### PROBLEM DETAILS:
Output all the material that follows, exactly as given.

### SUPPLIED INFORMATION:
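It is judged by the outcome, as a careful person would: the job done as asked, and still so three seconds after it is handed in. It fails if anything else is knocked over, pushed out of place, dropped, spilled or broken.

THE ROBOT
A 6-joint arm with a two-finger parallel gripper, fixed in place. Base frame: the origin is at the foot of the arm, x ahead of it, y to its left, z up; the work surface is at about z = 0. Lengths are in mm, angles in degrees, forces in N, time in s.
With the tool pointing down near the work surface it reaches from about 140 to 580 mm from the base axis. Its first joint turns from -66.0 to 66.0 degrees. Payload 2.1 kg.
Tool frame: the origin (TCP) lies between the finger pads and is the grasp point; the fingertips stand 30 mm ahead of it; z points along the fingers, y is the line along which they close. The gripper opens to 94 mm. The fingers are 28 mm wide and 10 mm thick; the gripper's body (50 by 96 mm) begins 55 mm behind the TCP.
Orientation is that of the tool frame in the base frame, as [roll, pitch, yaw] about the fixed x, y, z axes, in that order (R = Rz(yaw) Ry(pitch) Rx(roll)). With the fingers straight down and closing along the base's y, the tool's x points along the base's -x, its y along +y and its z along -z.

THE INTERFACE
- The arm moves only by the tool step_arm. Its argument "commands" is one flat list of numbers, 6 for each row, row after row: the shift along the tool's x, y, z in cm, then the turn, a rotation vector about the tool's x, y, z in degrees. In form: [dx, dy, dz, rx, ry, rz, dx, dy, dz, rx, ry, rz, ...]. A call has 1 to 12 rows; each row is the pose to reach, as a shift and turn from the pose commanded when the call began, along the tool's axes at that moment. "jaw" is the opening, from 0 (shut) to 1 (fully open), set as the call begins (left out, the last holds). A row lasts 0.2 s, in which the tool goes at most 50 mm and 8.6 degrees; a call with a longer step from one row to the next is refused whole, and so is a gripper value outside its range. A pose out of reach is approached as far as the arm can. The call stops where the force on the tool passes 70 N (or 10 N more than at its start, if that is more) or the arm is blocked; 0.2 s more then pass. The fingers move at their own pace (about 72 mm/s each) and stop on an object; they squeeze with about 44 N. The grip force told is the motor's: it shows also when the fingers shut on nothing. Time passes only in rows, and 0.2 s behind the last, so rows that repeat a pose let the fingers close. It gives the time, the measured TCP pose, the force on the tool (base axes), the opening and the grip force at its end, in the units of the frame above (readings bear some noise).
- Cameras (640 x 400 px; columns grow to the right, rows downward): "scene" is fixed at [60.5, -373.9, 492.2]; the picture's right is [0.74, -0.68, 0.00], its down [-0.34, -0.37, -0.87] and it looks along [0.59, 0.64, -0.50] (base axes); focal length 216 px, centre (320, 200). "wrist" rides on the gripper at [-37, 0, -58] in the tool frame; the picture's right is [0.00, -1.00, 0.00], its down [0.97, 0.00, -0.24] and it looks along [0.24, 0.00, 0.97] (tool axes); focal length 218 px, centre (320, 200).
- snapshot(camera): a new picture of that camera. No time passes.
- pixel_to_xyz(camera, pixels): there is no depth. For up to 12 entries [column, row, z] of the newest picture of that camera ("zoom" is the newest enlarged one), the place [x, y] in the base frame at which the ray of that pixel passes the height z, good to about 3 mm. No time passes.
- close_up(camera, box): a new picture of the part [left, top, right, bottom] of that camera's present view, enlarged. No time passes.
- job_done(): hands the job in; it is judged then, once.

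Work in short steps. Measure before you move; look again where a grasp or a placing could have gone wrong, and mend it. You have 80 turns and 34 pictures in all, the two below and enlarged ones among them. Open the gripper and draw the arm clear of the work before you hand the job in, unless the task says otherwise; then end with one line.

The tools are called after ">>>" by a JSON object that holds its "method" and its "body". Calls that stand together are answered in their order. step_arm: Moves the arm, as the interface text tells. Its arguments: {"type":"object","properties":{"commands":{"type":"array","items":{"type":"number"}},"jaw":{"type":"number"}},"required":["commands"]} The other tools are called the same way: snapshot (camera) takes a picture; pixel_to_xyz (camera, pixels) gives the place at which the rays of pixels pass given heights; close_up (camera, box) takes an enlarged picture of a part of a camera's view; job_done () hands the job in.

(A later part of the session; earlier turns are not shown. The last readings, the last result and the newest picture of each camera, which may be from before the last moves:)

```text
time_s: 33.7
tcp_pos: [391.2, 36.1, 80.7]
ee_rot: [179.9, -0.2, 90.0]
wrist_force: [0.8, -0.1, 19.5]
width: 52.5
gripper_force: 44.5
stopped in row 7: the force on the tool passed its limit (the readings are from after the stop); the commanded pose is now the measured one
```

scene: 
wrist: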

### SOLUTION TO THE PROBLEM:
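It is judged by the outcome, as a careful person would: the job done as asked, and still so three seconds after it is handed in. It fails if anything else is knocked over, pushed out of place, dropped, spilled or broken.

THE ROBOT
A 6-joint arm with a two-finger parallel gripper, fixed in place. Base frame: the origin is at the foot of the arm, x ahead of it, y to its left, z up; the work surface is at about z = 0. Lengths are in mm, angles in degrees, forces in N, time in s.
With the tool pointing down near the work surface it reaches from about 140 to 580 mm from the base axis. Its first joint turns from -66.0 to 66.0 degrees. Payload 2.1 kg.
Tool frame: the origin (TCP) lies between the finger pads and is the grasp point; the fingertips stand 30 mm ahead of it; z points along the fingers, y is the line along which they close. The gripper opens to 94 mm. The fingers are 28 mm wide and 10 mm thick; the gripper's body (50 by 96 mm) begins 55 mm behind the TCP.
Orientation is that of the tool frame in the base frame, as [roll, pitch, yaw] about the fixed x, y, z axes, in that order (R = Rz(yaw) Ry(pitch) Rx(roll)). With the fingers straight down and closing along the base's y, the tool's x points along the base's -x, its y along +y and its z along -z.

THE INTERFACE
- The arm moves only by the tool step_arm. Its argument "commands" is one flat list of numbers, 6 for each row, row after row: the shift along the tool's x, y, z in cm, then the turn, a rotation vector about the tool's x, y, z in degrees. In form: [dx, dy, dz, rx, ry, rz, dx, dy, dz, rx, ry, rz, ...]. A call has 1 to 12 rows; each row is the pose to reach, as a shift and turn from the pose commanded when the call began, along the tool's axes at that moment. "jaw" is the opening, from 0 (shut) to 1 (fully open), set as the call begins (left out, the last holds). A row lasts 0.2 s, in which the tool goes at most 50 mm and 8.6 degrees; a call with a longer step from one row to the next is refused whole, and so is a gripper value outside its range. A pose out of reach is approached as far as the arm can. The call stops where the force on the tool passes 70 N (or 10 N more than at its start, if that is more) or the arm is blocked; 0.2 s more then pass. The fingers move at their own pace (about 72 mm/s each) and stop on an object; they squeeze with about 44 N. The grip force told is the motor's: it shows also when the fingers shut on nothing. Time passes only in rows, and 0.2 s behind the last, so rows that repeat a pose let the fingers close. It gives the time, the measured TCP pose, the force on the tool (base axes), the opening and the grip force at its end, in the units of the frame above (readings bear some noise).
- Cameras (640 x 400 px; columns grow to the right, rows downward): "scene" is fixed at [60.5, -373.9, 492.2]; the picture's right is [0.74, -0.68, 0.00], its down [-0.34, -0.37, -0.87] and it looks along [0.59, 0.64, -0.50] (base axes); focal length 216 px, centre (320, 200). "wrist" rides on the gripper at [-37, 0, -58] in the tool frame; the picture's right is [0.00, -1.00, 0.00], its down [0.97, 0.00, -0.24] and it looks along [0.24, 0.00, 0.97] (tool axes); focal length 218 px, centre (320, 200).
- snapshot(camera): a new picture of that camera. No time passes.
- pixel_to_xyz(camera, pixels): there is no depth. For up to 12 entries [column, row, z] of the newest picture of that camera ("zoom" is the newest enlarged one), the place [x, y] in the base frame at which the ray of that pixel passes the height z, good to about 3 mm. No time passes.
- close_up(camera, box): a new picture of the part [left, top, right, bottom] of that camera's present view, enlarged. No time passes.
- job_done(): hands the job in; it is judged then, once.

Work in short steps. Measure before you move; look again where a grasp or a placing could have gone wrong, and mend it. You have 80 turns and 34 pictures in all, the two below and enlarged ones among them. Open the gripper and draw the arm clear of the work before you hand the job in, unless the task says otherwise; then end with one line.

The tools are called after ">>>" by a JSON object that holds its "method" and its "body". Calls that stand together are answered in their order. step_arm: Moves the arm, as the interface text tells. Its arguments: {"type":"object","properties":{"commands":{"type":"array","items":{"type":"number"}},"jaw":{"type":"number"}},"required":["commands"]} The other tools are called the same way: snapshot (camera) takes a picture; pixel_to_xyz (camera, pixels) gives the place at which the rays of pixels pass given heights; close_up (camera, box) takes an enlarged picture of a part of a camera's view; job_done () hands the job in.

(A later part of the session; earlier turns are not shown. The last readings, the last result and the newest picture of each camera, which may be from before the last moves:)

```text
time_s: 33.7
tcp_pos: [391.2, 36.1, 80.7]
ee_rot: [179.9, -0.2, 90.0]
wrist_force: [0.8, -0.1, 19.5]
width: 52.5
gripper_force: 44.5
stopped in row 7: the force on the tool passed its limit (the readings are from after the stop); the commanded pose is now the measured one
```

scene: 
wrist: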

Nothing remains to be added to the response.